AGI, even if the definition is hazy, is extremely politically significant. This competition between the US and China to try and secure powerful AI capabilities for the world to use to prevent the other side’s agendas from permeating through the masses of the globe is incredibly high stakes, and neither side is going to let up easily. At the same time, while top tier GPU production residing in the US is strong leverage with the ability to cut off supply to China, whether this would allow for the US to gain ground or if it would just hurt the US economy from the lost revenue and force China to be self-reliant on GPU production, potentially successfully, is unclear. Despite this, some US companies like OpenAI and xAI have partnerships with companies in the middle east for using their data centres! They better hope Saudi Arabia do as the US says, and not as the US does. The aggressive building of data centres in the middle east using their wealth and oil energy is also a fairly new and very interesting development, and one to keep an eye on.

Though the US were dominating from the beginning, China just in the last year has really started to come out with what seem to be some very high quality LLMs (at least according to benchmarks). Given this, it seems that the race has just begun. The middle east also seems to be joining the competition, against themselves to form partnerships with other countries to use their data centres and potentially down the line, with the rest of the world if they manage to pull off creating a frontier LLM!

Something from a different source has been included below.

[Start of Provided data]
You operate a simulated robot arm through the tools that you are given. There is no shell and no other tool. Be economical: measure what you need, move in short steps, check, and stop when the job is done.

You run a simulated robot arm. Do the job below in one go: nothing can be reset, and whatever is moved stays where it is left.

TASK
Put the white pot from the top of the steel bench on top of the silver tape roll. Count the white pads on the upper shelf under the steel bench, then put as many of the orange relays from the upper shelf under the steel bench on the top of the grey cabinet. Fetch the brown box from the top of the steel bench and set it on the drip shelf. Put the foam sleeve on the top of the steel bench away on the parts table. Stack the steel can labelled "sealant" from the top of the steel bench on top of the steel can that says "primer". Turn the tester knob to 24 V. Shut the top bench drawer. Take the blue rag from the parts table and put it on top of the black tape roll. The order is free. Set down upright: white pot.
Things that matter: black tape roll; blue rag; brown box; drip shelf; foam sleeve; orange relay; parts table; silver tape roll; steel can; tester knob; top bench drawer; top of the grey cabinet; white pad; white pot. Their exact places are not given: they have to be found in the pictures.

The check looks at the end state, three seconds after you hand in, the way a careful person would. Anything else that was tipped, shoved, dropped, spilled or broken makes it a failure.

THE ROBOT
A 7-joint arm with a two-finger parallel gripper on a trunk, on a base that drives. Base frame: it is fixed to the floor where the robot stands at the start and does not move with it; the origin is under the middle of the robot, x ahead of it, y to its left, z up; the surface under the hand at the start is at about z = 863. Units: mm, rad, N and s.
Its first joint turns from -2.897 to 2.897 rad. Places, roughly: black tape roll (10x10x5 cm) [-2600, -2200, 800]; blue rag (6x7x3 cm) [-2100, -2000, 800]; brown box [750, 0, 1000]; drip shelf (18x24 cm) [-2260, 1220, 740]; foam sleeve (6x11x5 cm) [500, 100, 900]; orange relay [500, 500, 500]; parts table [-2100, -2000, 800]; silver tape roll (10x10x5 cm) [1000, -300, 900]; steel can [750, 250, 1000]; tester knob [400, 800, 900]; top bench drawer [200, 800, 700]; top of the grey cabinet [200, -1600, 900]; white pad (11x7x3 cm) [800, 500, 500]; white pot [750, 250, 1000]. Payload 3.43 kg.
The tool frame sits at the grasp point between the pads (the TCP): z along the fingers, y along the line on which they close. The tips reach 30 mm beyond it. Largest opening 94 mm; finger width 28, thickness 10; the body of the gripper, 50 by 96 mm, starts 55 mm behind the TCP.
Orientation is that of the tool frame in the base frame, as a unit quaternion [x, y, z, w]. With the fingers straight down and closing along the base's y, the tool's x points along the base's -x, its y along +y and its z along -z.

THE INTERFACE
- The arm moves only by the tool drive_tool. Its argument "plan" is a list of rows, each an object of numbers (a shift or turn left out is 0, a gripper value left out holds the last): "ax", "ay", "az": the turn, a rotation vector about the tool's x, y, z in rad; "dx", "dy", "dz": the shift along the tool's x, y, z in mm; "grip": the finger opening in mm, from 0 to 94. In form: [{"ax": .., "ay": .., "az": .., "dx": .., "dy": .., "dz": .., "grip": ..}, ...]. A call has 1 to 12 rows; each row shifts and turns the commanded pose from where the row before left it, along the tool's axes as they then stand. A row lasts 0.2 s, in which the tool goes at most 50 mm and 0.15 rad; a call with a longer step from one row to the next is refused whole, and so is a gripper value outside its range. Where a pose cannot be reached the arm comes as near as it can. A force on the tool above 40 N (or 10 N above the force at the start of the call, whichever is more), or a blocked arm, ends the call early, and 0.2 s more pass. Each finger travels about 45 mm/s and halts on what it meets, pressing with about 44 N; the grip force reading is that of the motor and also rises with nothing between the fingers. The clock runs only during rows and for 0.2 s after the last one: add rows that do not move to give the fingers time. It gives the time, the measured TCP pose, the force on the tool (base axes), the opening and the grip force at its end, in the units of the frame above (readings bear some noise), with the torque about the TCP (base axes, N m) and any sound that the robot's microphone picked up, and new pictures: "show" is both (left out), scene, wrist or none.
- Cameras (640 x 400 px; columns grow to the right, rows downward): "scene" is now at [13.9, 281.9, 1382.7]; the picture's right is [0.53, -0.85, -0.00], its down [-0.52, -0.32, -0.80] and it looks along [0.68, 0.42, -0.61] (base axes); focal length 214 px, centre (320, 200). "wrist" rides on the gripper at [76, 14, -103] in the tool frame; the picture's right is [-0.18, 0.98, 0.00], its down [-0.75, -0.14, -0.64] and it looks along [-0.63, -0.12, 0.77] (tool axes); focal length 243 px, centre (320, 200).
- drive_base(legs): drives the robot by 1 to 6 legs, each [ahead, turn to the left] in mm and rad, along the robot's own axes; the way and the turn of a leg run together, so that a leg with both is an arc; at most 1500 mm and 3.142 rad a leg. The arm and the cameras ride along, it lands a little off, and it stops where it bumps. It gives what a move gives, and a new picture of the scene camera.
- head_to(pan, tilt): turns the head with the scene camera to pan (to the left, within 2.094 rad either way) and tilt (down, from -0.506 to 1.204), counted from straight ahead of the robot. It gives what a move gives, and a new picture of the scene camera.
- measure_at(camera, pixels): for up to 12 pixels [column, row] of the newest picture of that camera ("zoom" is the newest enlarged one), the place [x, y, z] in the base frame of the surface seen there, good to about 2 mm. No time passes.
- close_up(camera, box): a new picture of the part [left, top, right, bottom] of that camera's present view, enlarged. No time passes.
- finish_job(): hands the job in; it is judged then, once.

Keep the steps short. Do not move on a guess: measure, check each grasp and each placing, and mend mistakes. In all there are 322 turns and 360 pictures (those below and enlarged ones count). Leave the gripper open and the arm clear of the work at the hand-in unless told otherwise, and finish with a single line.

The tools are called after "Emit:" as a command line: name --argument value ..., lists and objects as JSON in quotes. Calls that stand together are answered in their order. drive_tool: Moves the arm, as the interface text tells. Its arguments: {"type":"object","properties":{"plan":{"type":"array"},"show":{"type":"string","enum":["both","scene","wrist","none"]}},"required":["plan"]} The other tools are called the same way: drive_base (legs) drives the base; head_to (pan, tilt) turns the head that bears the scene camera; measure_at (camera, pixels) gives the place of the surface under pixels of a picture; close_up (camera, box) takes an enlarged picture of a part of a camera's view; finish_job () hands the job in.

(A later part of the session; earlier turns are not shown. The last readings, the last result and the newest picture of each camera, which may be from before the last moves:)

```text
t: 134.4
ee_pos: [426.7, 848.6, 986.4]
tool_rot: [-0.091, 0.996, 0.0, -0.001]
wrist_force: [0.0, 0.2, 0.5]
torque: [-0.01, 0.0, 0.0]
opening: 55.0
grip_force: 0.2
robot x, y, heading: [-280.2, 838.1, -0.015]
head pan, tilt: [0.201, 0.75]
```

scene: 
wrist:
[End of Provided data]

Meanwhile, with each country having their own incentives, you also have each individual LLM company trying to take as much market share as they can as well, leading to competition within borders as well as beyond, and ambiguity as to which of these two bodies of competition is on each companies mind as they push for this US vs China narrative. Those who prevail in the world of AI will be extremely rich. Maybe both have equal success, maybe one storms past the other, we will have to wait and find out where the scale tips and whether freedom of information prevails over censorship on the global scale.